Rare Russian Papers discovered in the John Oxley Library

Working as a volunteer in the John Oxley library I was lucky to find some very rare archival documents in Russian that were part of the Beckingham Family and Lane Family Collection. They are the original issues of the newspaper The Paper (Listok ) published by Konstantin Klushin (“The Russian Group of Workers”) and printed by Aleksei Lenin in South Brisbane in 1918. Three issues of The Paper and Letter of “The Russian Group of Workers” to the Comrades from Ipswich have never been translated from Russian into English.

Nataliya holding issue 1 of "Listok" June 1918.

Nataliya holding issue 1 of “Listok” June 1918.

These documents take us to the 1918-1921 years, into the life of the Russian radical socialist community in Queensland, which played a prominent role in the social life of those days. The majority of members of the Russian socialist community lived in Brisbane and exerted the strongest Russian influence in any Australian city during this time.

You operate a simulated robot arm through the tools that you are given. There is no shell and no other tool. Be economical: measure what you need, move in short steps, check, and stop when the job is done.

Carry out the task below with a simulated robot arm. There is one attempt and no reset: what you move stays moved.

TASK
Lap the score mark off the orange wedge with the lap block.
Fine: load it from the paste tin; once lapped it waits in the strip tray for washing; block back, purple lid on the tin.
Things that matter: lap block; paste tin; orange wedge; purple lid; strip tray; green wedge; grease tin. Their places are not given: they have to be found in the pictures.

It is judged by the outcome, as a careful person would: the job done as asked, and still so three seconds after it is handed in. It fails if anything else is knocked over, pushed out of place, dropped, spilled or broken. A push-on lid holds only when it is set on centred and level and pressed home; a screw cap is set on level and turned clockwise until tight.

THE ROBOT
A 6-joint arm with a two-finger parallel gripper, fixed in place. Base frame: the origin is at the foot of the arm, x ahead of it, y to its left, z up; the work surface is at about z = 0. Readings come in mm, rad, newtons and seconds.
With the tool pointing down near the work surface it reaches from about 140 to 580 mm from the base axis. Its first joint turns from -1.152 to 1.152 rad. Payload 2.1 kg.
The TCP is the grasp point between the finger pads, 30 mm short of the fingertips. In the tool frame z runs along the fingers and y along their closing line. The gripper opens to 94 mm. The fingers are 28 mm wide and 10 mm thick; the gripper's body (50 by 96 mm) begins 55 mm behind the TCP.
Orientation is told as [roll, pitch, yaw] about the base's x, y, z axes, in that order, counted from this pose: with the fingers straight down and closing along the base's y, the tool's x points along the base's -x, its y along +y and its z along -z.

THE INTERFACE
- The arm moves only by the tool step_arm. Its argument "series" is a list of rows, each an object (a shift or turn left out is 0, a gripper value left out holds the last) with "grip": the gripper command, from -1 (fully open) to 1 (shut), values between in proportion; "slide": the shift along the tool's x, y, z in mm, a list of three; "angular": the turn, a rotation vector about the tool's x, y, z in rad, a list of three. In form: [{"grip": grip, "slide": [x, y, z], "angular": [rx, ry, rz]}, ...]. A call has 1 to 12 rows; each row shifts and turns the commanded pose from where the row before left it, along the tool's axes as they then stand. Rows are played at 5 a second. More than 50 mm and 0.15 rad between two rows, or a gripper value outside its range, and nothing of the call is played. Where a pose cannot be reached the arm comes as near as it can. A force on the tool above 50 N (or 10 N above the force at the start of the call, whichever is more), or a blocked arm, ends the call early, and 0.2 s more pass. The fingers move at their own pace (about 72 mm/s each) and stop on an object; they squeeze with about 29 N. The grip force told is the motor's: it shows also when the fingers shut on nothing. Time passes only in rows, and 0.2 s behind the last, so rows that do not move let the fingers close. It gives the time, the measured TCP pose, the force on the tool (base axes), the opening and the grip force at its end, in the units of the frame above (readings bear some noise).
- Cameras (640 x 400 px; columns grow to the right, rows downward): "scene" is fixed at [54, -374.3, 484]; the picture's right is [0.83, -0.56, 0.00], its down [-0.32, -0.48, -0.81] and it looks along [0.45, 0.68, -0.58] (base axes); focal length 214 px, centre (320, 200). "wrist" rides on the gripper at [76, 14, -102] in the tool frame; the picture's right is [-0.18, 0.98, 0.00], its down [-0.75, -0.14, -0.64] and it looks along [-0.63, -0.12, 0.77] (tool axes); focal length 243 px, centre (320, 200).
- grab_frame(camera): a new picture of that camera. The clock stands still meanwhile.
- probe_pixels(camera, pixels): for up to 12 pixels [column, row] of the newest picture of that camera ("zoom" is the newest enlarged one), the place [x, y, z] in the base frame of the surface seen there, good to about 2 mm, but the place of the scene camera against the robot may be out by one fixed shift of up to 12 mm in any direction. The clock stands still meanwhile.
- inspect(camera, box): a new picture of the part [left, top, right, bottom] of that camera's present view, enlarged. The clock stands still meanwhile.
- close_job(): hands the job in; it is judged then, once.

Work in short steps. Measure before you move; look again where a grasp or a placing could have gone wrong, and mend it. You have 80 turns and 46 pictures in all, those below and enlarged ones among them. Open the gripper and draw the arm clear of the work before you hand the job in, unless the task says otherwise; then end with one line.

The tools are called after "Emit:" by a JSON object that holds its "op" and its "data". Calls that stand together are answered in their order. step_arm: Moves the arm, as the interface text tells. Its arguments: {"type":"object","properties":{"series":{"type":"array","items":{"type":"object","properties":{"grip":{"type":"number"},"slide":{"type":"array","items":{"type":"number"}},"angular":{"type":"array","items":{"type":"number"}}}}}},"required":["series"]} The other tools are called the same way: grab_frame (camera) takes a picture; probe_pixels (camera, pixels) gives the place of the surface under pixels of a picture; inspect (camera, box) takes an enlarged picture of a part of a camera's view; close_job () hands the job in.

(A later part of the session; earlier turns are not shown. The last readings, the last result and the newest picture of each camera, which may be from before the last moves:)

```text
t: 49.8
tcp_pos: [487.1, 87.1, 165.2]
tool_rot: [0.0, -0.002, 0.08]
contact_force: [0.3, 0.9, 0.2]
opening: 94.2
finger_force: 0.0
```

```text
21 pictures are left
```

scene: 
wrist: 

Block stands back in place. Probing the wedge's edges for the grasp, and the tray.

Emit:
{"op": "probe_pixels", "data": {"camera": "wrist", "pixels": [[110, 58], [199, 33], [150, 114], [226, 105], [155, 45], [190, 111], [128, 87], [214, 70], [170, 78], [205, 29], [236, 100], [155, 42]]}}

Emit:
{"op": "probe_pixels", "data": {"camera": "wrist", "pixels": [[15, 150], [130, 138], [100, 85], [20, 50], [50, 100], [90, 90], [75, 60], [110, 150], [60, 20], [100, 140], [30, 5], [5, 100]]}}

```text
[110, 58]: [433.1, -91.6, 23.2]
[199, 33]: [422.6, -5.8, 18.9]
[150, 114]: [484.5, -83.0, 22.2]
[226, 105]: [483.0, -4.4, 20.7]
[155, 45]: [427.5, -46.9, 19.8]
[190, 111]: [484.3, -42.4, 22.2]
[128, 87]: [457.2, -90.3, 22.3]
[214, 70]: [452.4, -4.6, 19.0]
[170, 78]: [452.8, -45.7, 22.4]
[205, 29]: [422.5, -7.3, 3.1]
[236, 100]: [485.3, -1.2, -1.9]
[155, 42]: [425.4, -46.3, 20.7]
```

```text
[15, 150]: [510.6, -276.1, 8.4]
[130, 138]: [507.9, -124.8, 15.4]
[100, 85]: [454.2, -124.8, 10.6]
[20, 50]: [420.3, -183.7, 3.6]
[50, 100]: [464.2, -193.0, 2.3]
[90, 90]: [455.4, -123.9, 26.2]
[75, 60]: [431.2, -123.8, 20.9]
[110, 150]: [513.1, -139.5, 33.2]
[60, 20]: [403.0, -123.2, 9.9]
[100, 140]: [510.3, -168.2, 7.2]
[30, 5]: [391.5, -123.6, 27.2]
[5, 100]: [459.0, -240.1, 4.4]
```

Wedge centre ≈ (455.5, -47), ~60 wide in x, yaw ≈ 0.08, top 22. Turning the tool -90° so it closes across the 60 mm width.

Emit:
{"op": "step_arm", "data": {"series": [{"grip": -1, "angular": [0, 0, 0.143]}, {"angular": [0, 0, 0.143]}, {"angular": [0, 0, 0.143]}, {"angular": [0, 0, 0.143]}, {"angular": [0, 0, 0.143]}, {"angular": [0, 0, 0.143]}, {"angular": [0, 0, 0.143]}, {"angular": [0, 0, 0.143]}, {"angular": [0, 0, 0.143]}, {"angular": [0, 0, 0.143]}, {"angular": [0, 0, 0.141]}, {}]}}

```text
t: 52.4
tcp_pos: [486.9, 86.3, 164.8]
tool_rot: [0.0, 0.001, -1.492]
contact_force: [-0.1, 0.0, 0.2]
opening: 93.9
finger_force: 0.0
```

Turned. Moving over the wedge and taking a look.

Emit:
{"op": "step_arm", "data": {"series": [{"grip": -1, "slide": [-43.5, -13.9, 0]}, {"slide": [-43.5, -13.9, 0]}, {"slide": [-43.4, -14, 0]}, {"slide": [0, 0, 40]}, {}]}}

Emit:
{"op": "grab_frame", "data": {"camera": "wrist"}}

23 June 1918 edition of Listok, a newsletter of the Russian Group of Workers, South Brisbane. John Oxley Library, State Library of Queensland

June 1918 edition of Listok, a newsletter of the Russian Group of Workers, South Brisbane. John Oxley Library, State Library of Queensland

Two political figures played a leading role in the disturbances of March 1919 known as “The Red Flag riots”, they were Herman Bykov (also known as Aleksey Rezanov) and Aleksandr Zuzenko. A large demonstration occurred on 23 March 1919 against the War Precautions Act. Bykov and Zuzenko were at the head of the march, carrying large red flags, in defiance of an official ban on any such display. For their part in these events, Bykov, Zuzenko and a dozen other Russians, including Konstantin Klushin, the publisher of The Paper, were deported to Russia in September 1919, five months after that event.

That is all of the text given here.